List of tasks:
(1) Take the text and repeat only what runs from "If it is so" through "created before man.".
(2) How does the text go on? Write the next part.

======== Text ========

The dating isn't circular logic because there are several ways of dating rocks, animals in the rock is just one of them.
Even if you could disprove evolution creationism wouldn't be proved at all.
#467 to #461 - apurpleliger (10/14/2013) [-]
As I said, that wasn't my argument, it was just a different perspective. After that website I won't be using it again. I don't think it really changed things either way though, since neither of us were creationists to begin with.
#453 to #452 - thebritishguy (10/07/2013) [-]
Well he didn't at first but he gradually went to agnostic and then was considered an atheist. He did find problems with religion based upon anthropology and the design argument
"With respect to the theological view of the question; this is always painful to me.— I am bewildered.– I had no intention to write atheistically. But I own that I cannot see, as plainly as others do, & as I [should] wish to do, evidence of design & beneficence on all sides of us. There seems to me too much misery in the world. I cannot persuade myself that a beneficent & omnipotent God would have designedly created the Ichneumonidæ with the express intention of their feeding within the living bodies of caterpillars, or that a cat should play with mice. Not believing this, I see no necessity in the belief that the eye was expressly designed. On the other hand I cannot anyhow be contented to view this wonderful universe & especially the nature of man, & to conclude that everything is the result of brute force. I am inclined to look at everything as resulting from designed laws, with the details, whether good or bad, left to the working out of what we may call chance. Not that this notion at all satisfies me. I feel most deeply that the whole subject is too profound for the human intellect. A dog might as well speculate on the mind of Newton.— Let each man hope & believe what he can." Charles Darwin

If it is so obvious that the whole Adam and Eve thing was just supposed to be a metaphor then why has the world been fooled for hundreds of years and continues to do so into believing this myth? Surely God could have just jotted "all characters in this story are entirely fictional, any relation to a living person is purely coincidental, don't do it up the bum. - God"

Actually there's debate about whether animals were created before man.
#455 to #453 - apurpleliger (10/07/2013) [-]
That quote state that Darwin doesn't think that the world came into being on its own.

======== Provided material ========

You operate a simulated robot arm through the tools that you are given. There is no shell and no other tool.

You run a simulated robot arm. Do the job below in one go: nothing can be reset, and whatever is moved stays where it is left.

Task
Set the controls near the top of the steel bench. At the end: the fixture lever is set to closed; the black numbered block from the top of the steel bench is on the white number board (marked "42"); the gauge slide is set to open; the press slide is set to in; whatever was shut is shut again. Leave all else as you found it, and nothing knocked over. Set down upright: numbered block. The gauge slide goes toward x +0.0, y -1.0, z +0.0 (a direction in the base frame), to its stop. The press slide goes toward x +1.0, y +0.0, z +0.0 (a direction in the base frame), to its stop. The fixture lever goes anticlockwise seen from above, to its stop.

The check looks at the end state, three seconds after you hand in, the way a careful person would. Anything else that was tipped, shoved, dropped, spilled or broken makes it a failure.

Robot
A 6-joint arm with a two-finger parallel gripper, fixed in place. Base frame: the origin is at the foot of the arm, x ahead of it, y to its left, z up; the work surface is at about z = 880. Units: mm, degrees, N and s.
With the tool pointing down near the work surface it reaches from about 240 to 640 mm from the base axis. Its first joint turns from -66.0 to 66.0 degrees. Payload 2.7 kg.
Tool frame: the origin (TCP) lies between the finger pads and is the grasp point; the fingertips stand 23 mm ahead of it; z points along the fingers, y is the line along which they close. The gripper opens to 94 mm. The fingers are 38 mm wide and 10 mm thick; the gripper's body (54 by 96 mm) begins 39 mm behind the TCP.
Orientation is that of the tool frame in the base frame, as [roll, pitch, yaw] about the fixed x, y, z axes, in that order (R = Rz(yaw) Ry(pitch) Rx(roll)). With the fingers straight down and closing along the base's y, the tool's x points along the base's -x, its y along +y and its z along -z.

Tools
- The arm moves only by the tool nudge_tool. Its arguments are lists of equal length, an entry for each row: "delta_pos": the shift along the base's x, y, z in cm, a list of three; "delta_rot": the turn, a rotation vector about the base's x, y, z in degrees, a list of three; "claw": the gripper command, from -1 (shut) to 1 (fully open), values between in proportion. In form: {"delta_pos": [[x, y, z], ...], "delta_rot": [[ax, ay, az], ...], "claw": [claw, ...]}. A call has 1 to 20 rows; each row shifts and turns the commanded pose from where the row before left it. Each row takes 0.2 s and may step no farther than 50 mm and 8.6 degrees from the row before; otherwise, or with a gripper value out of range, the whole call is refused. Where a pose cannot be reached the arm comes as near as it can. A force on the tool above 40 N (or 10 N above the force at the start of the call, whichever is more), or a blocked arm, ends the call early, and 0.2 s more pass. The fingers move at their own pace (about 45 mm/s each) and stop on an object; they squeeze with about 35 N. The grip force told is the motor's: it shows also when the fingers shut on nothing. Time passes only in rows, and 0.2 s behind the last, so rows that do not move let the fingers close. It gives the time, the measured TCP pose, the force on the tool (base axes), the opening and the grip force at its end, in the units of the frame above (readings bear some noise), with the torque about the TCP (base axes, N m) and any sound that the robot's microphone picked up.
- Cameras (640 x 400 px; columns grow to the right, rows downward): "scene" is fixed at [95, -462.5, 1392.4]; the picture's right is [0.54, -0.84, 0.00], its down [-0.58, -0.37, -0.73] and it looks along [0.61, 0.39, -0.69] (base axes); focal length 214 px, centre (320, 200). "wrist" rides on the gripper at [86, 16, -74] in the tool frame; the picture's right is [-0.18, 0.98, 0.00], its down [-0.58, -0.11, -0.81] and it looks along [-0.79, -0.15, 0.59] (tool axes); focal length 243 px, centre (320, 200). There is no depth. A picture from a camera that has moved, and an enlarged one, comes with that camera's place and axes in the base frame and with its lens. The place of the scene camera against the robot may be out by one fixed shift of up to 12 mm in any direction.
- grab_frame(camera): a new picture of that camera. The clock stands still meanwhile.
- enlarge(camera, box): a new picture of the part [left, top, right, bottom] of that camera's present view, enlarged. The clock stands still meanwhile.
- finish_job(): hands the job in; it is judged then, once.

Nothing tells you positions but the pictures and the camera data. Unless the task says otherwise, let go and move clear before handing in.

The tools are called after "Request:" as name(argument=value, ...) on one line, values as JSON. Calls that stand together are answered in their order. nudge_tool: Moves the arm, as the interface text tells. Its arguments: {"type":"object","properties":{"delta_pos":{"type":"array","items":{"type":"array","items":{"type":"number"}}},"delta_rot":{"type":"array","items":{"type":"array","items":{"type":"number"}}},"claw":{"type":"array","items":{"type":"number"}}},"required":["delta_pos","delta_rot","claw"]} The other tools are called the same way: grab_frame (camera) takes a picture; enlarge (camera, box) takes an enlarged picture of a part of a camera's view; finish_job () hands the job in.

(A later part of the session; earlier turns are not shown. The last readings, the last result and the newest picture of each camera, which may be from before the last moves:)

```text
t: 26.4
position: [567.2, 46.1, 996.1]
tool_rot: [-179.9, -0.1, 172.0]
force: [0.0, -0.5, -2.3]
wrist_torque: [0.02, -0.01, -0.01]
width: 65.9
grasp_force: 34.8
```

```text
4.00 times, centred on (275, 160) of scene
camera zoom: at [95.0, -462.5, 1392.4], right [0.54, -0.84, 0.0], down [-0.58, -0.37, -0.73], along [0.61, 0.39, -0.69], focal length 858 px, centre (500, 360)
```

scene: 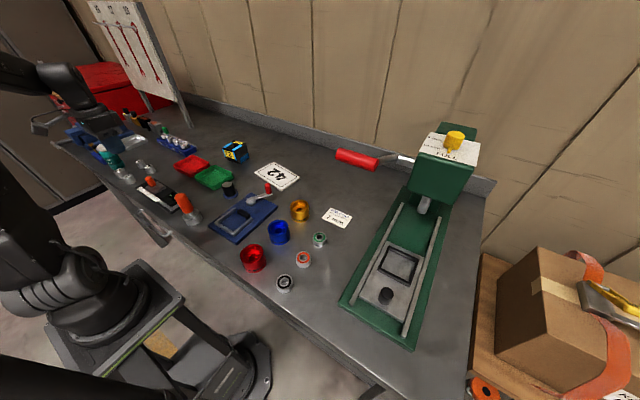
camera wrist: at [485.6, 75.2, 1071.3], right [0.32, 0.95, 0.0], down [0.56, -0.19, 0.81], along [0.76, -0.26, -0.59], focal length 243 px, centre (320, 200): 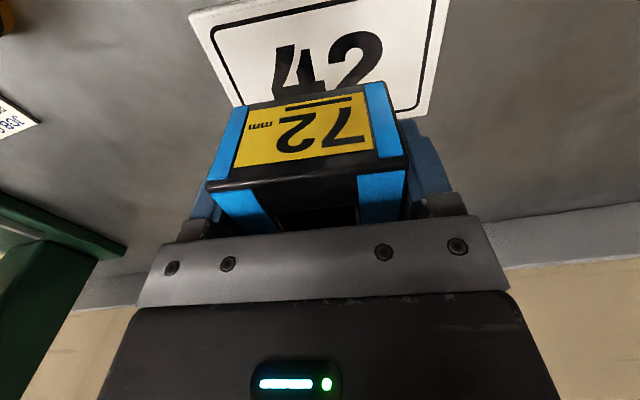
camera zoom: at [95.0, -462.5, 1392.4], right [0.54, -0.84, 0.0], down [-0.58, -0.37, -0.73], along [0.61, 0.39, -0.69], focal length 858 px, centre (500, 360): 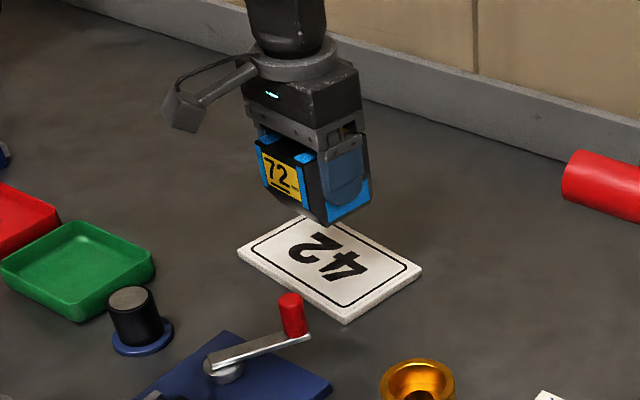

========

Answers to the exercise:
(1)
If it is so obvious that the whole Adam and Eve thing was just supposed to be a metaphor then why has the world been fooled for hundreds of years and continues to do so into believing this myth? Surely God could have just jotted "all characters in this story are entirely fictional, any relation to a living person is purely coincidental, don't do it up the bum. - God"

Actually there's debate about whether animals were created before man.

(2)
One way to look at the flaws of the natural world is that the world is trying to become perfect, and natural disasters and the like are side effects of this process that the world is undergoing. Or, you could say that problems like these are there to challenge man and give humanity an opportunity to better itself. Wars and other man-made problems, on the other hand, are exactly that: man-made. Going by the Catholic view, humans were given free will to do as they please, this means that humans are at fault for killing and violence, not God. Before original sin, however, Humans were not influenced by temptation (The Devil, if you will) and thus did not have the problem of violence. It was by humanity's own choice to give in to temptation (Represented Biblically in the form of Eve eating the apple) that opened up the possibility of war and violence. God could have prevented this by taking away our free will, but I think that God chose not to do so because he greatly valued our free will and our ability to choose what we want to do. Based on that and the theory that God is omnipresent (everywhere at all times) and knew how the universe would unfold before he even created it, one might even conclude that the violence and killing and all the other hardships we have and will endure are only speedbumps, and that in the grand scheme of things our life on Earth is relatively insignificant compared to our life in Heaven. It's like breaking an arm. Sure, it hurts a crapton(that's a new metric unit of pain) when it's happening, but a couple years later and it's just a memory, something that might not hurt you anymore. When that's scaled up to the spectrum of life, including an infinite afterlife, the painful events of our short time on Earth become hardly more than a speedbump on the road to perfection (or happiness, depending on how one defines Heaven).
User avatar #462 to #455 - thebritishguy (10/08/2013) [-]
what do you mean the world is trying to be perfect? It would be an extremely unfair challenge, we in the West are well fed while those underneath us are enslaved and poverty stricken also as God is omniscient he would know the result of the challenge without actually making people suffer, yet does it anyway for luls.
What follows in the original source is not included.